## Quoted passage
-- START --
The Autonomous Multi Sensor Drifter (AMuSeD) project aims to facilitate insitu environmental monitoring for maritime research. Drifter buoys are used to study ocean currents by drifting on the water surface, following the ocean current, and transmitting their position. By measuring additional valuable environmental parameters, the drifter's usability is greatly enhanced. However, the additional use of multiple sensors significantly increases the requirements and complexity of the platform in terms of electronics, data processing, power consumption, and the sensor technologies. Currently existing solutions for multi-sensor drifters are expensive and usually limited to a specific type of sensor. Therefore, many research projects are developing their own monitoring solutions to meet their specific measurement needs.
A general environmental monitoring solution is needed that meets the requirements of maritime measurements, is cost effective, and allows modular extensions with custom sensors. With AMuSeD, the Institute of Mechatronics in Mechanics seeks to address this specific problem.
The project focuses on three aspects:
The development of a cost-effective modular hardware and software for data processing, storage and transmission.
The research on wave energy harvesting to meet the increased energy demand of the additional sensors.
The development of new sensor technologies that have a form factor suitable for maritime applications and are low cost yet reliable.
The result is an interdisciplinary project that requires innovation in several Domains to achieve its set goals.
Autonomous Multi Sensor Drifter (AMuSeD) and CARTHE
Testing of the low-cost multi sensor drifter and CARTHE drifter
AMuSeD PCB with GPS, IMU, Temp.-Sensor, SD-Card, Power-Management and MCU
The overall hardware design consists of:
a. The fixed Main board that integrates the basic requirements of a maritime monitoring platform
b. The optional external sensor board that enables connection of custom sensors
c. The optional external satellite communications board that enables use of various satellite networks from large established Providers to novel nano-satellite IOT companies.
-- END --
## Source data
-- START --
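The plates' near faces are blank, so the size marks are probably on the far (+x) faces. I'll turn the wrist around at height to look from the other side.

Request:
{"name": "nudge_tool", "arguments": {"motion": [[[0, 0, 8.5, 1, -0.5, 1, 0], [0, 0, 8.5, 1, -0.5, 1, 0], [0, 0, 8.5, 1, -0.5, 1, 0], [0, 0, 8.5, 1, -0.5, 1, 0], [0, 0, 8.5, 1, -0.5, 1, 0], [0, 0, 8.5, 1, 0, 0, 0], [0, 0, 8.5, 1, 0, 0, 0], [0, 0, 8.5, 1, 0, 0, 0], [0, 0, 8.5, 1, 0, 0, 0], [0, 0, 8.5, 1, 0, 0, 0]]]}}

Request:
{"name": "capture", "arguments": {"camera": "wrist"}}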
-- END --
I need the quoted passage continued from the place where it stops.

The main board integrates GPS tracking and data processing of all selected sensor devices. It implements power management that enables very low power consumption by controlling not only the main board, but also the power supply to the connected external communication and sensor boards. Sensors for onboard temperature and a MEMS IMU for measuring the sea state are already integrated which allows to use the main board as a stand-alone hardware to record position and onboard sensor data on the integrated SD card. The boards functionallty can be extended by a sensor board to integrate additional sensors and/or a communication board to transmit the data over a prefered communications network.
No programming skills are required to use the main board, as the user configuration is implemented by a simple configuration file. This configuration file sets up the required measurement parameters, which then allows the main controller to schedule measurement tasks and log and transmit data using an event-driven state machine.
To integrate additional sensors, the external sensor board - e.g., an Arduino or similar - simply needs to be programmed to read sensor values from the connected physical sensors. The collected measurement data can then be transmitted from the sensor board (Arduino) to the main board via a simple communication protocol. The main board takes care of managing and transmitting the received data, scheduling the next tasks, and setting the low-power modes.
As instrumentation and processing power increase, so does the power consumption of the platform. Since drifters powered only by batteries have a limited lifetime, long-term applications rely on means of energy harvesting. One common solution is to use solar power, but this can only be used on buoys with sufficient space and may be completely useless in polar regions. In this case, the use of wave energy with its high availability becomes particularly interesting. Within the scope of this project, investigations are being carried out on the implementation of a wave energy converter for ocean drifters. The working principle is based on a non moored self-reacting point absorber (SRPA), which uses relative motion between the buoy and the drogue. Since SRPAs are usually studied for large power plants, IMEK has focused on optimizing this operating principle for small-scale energy harvesting. The power take-off is realized by an electrical generator in the buoy. Since the motion of a SRPA is linear, a direct-drive linear generator has the great advantage of simple design and implementation. In a cooperation between the Institute for Mechatronics in Mechanics (IMEK) and the Institute of Mechanics and Ocean Engineering, a small scale wave energy converter is developed and optimized, which can be integrated into a small, free-floating sensor drifter. The development of the mechanical part is based on mechanical simulations and experiments in the TUHH Wave-Flume. The generator design uses electromagnetic FEM simulations and a generator testbench implementation to optimize the power output for the low wave frequencies. The developed prototype currently achieves an output power of up to 400mW and we still have promising ideas for improvement.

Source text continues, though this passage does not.